The Bible uses language which leads me to think of God as a surgeon. He uses His "arrows" and "hand" to dig deep into our lives to correct the problems that we can scarcely describe, let alone repair. Listen to the psalmist speak:
“For Your arrows have sunk deep into me, And Your hand has pressed down on me.” (Psalms 38:2 NAS95)
Initially, this seems to us like bad news. We don't take kindly to the prospect of surgery. We warm to it reluctantly. We need to be convinced that it is absolutely necessary, and that we can trust this particular individual to do surgery on our person. This trust is based on some confidence and record of the surgeon's skills, and that he has the resources, tools, environment and support to do the work without complications. And even then, there are few of us who approach surgery without qualms.
Our psalmist who testifies out of the circumstance of divine surgery - he is a sinner. Do I really want to go into surgery when the Surgeon knows that I am a scoundrel? As a sinner, we have violated the Surgeon's prescription and honor. He knows how likely we are to do it again. And he has my life in His hands.
And yet it is this Surgeon alone who loves us enough to make the self-sacrificing investment in our lives. And it is this Surgeon alone who is able to successfully change us from the inside out. This divine action is our only hope. We need His arrows sunk deep into us, and we need His hand pressed down upon us.
Surgical language gets borrowed by those outside the medical community. The military speaks of "surgical strikes." These are lightning quick invasions into enemy territory, and then our soldiers/planes are gone even while the devastating effects are being realized. It might take a while for a population or government to even know who or what caused the damage.
God the Surgeon not only operates on individual lives, but has acted as General as well in orchestrating a surgical strike into the enemy territory of this world by sending His Son into this world. Here is the Old Testament record of God's intent in Christ, using some of the same terms as in Psalm 38:
“He has made My mouth like a sharp sword, In the shadow of His hand He has concealed Me; And He has also made Me a select arrow, He has hidden Me in His quiver.”
(Isaiah 49:2 NAS95)
Most people didn't realize what had happened until Jesus was already returned to heaven. Many still don't get it. But as with God's surgical action in my heart, I see that God's military action in this world was necessary to deal a death blow to the enemy and establish His rule in our crucified Captain and resurrected King, Jesus.
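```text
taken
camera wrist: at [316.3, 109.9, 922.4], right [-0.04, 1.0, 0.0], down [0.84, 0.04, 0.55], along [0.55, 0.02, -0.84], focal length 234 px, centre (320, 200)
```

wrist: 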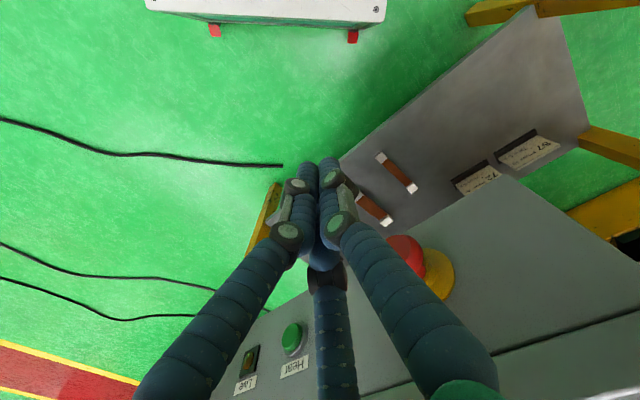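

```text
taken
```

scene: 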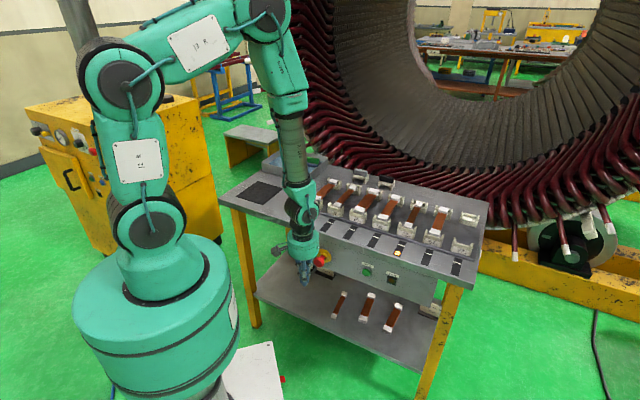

And so for Christians who read Psalm 38 and Isaiah 49, we find that the surgical and military actions of God come together in Christ who rescues the world from death and the devil and changes us from the inside out. Psalms 38:2, and news of divine surgery is not a threat, but a promise. We need His work in our lives. We need it now. "Please Lord, drive your purposeful and powerful surgical instruments deep into me. Hold me back and down and close with Your loving and correcting hand."